CLEVELAND (AP) – LeBron James was relaxed, reflective and even resigned to his fate.
The end of the series, season and maybe his second stint in Cleveland, are near.
The Golden State Warriors have made his eighth straight NBA Finals — and their seasonal rivalry with the Cavaliers – very one-sided.
Still weary and wrestling with emotions after losing Game 3 on Wednesday night, when Kevin Durant scored 43 points and shot the Warriors within one win of their third title in four years, James pointed out Thursday what has become terrifyingly obvious.
The Warriors are at another level. And may be for a while.
“Obviously, from a talent perspective, if you’re looking at Golden State from their top five best players to our top five players, you would say they’re stacked better than us. Let’s just speak truth,” James said before rattling off Golden State’s embarrassment of riches.

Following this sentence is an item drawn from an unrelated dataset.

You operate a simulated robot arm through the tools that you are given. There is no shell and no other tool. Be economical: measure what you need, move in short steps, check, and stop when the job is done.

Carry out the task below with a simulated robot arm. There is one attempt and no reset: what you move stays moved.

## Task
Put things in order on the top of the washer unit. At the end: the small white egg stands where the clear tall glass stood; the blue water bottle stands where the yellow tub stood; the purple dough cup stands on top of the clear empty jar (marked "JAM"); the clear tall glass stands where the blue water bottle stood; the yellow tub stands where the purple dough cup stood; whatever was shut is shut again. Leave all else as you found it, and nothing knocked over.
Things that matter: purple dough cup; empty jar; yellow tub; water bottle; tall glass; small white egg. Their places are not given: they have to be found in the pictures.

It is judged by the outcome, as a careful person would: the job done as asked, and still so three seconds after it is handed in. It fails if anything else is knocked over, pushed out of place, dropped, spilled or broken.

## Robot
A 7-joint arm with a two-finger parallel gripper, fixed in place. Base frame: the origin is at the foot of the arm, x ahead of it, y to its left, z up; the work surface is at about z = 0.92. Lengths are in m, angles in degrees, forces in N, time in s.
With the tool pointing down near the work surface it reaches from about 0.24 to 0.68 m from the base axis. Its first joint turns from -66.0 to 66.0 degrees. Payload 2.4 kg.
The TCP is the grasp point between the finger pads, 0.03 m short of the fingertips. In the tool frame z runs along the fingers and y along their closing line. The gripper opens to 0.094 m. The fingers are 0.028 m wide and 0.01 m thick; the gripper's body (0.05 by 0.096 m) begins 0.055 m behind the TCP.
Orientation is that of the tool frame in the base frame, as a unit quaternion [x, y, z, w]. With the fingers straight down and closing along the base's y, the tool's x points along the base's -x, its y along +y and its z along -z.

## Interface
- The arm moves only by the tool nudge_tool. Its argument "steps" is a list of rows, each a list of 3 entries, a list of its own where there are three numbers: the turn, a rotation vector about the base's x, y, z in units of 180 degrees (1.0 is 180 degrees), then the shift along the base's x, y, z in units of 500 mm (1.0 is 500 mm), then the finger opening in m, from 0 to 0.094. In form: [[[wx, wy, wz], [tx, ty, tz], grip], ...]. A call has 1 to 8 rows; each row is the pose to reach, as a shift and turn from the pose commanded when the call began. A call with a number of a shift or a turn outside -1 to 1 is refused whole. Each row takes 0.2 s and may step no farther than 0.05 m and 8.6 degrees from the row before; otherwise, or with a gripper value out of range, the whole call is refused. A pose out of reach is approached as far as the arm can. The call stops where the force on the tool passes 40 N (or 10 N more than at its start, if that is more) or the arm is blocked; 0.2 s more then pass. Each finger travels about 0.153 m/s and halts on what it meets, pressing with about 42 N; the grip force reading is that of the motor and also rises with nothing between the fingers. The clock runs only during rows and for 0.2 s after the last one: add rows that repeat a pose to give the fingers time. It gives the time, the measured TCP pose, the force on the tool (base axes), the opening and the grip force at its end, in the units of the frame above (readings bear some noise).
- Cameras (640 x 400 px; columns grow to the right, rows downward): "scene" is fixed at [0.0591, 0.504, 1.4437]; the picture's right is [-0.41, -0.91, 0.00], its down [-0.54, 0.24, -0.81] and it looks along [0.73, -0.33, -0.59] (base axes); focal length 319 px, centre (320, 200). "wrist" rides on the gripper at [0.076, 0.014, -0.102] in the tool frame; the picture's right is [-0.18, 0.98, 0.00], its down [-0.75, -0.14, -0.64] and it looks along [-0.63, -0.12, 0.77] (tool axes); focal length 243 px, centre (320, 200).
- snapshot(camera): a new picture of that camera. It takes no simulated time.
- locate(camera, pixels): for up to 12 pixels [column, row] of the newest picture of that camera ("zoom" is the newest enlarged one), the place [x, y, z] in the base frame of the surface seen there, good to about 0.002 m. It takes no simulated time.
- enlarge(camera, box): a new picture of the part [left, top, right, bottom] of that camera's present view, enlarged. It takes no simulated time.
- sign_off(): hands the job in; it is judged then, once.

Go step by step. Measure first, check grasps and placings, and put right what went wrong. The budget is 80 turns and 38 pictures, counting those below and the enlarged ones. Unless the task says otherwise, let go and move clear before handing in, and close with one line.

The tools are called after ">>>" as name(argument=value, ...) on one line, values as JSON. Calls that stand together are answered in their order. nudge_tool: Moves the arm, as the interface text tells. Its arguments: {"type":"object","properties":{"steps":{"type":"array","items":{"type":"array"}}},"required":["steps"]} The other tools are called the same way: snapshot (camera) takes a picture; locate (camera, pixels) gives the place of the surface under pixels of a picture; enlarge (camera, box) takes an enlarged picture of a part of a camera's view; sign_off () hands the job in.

“Kevin Durant,” he said. “You’ve got two guys with MVPs on their team. And then you’ve got a guy in Klay (Thompson) who could easily be on a team and carry a team, scored 40 in a quarter before. And then you have Draymond (Green), who is arguably one of the best defenders and minds we have in our game. So you have that crew.”
“Then you add on a Finals MVP coming off the bench (Andre Iguodala), a No. 1 pick in (Shawn) Livingston and an All-Star in David West and whatever the case may be. So they have a lot of talent.”
Too much, it seems, for these Cavs.
James wasn’t making excuses for Cleveland’s postseason pickle because if not for a reversed official’s call or J.R. Smith’s brain-lock in the closing seconds of regulation in Game 1 or Durant’s brilliance in Game 3, the Cavs could be leading the series.